╭─ INFORMATION PROVIDED
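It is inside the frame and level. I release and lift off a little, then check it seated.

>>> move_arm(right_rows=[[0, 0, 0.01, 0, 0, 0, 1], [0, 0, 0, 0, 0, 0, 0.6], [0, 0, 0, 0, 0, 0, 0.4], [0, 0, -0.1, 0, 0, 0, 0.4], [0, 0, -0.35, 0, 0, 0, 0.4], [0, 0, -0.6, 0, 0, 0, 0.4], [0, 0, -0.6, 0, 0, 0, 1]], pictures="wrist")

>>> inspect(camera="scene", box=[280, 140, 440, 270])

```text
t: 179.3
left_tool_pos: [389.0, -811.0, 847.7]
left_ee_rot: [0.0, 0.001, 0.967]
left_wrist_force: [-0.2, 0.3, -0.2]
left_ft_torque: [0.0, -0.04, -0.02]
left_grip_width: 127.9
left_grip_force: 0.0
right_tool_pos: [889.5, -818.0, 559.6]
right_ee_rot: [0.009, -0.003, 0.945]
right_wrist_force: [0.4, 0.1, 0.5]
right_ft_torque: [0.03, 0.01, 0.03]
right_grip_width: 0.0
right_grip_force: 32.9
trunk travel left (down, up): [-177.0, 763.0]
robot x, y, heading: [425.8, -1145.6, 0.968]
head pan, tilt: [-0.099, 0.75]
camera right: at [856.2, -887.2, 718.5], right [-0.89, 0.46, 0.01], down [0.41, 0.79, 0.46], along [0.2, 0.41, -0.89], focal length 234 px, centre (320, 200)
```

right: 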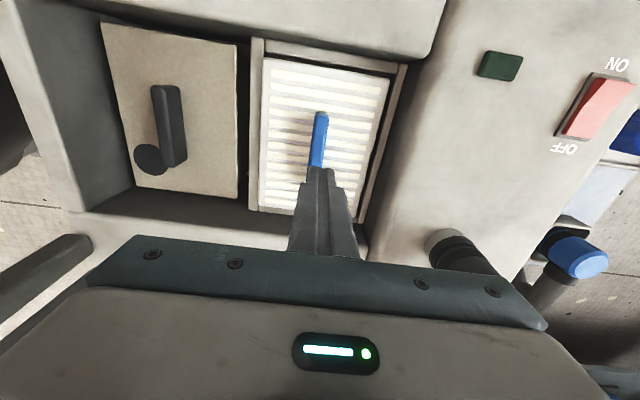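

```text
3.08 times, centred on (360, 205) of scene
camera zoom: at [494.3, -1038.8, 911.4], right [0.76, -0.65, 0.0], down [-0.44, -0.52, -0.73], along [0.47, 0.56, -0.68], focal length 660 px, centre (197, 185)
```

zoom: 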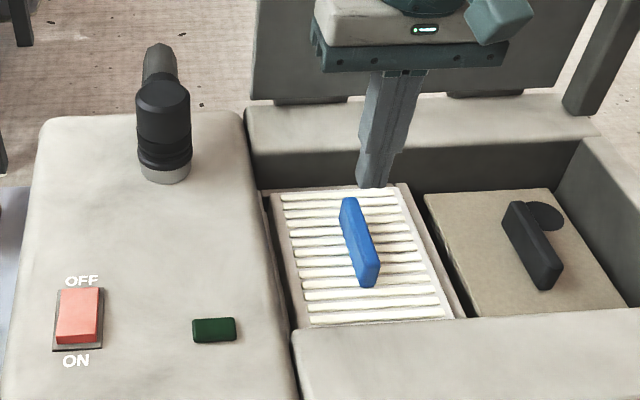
╰─
╭─ QUOTED TEXT
The finance ministry review indicates that healthy rabi harvesting, sustained manufacturing profitability, and underlying service resilience would support economic activity in FY25. However, the Review adds that continued attacks in the Red Sea and supply disruptions or more persistent underlying inflation in the developed world could extend tight monetary conditions.
“This could impact the expected recovery in global demand, thereby affecting the prospects for India’s exports,” the January report added.
The Review highlights that given persisting uncertainties for global output and trade growth, finding ways to enhance the competitiveness and attractiveness of India’s exports is both urgent and important.
The Review suggests that overall, the outlook for the Indian economy appears bright. “The Reserve Bank of India has forecast India’s real gross domestic product to grow at 7 per cent in FY25, with risks evenly balanced,” it added.
╰─
EXERCISE AIM:
Copy the quoted text in full.

IN RESPONSE:
The finance ministry review indicates that healthy rabi harvesting, sustained manufacturing profitability, and underlying service resilience would support economic activity in FY25. However, the Review adds that continued attacks in the Red Sea and supply disruptions or more persistent underlying inflation in the developed world could extend tight monetary conditions.
“This could impact the expected recovery in global demand, thereby affecting the prospects for India’s exports,” the January report added.
The Review highlights that given persisting uncertainties for global output and trade growth, finding ways to enhance the competitiveness and attractiveness of India’s exports is both urgent and important.
The Review suggests that overall, the outlook for the Indian economy appears bright. “The Reserve Bank of India has forecast India’s real gross domestic product to grow at 7 per cent in FY25, with risks evenly balanced,” it added.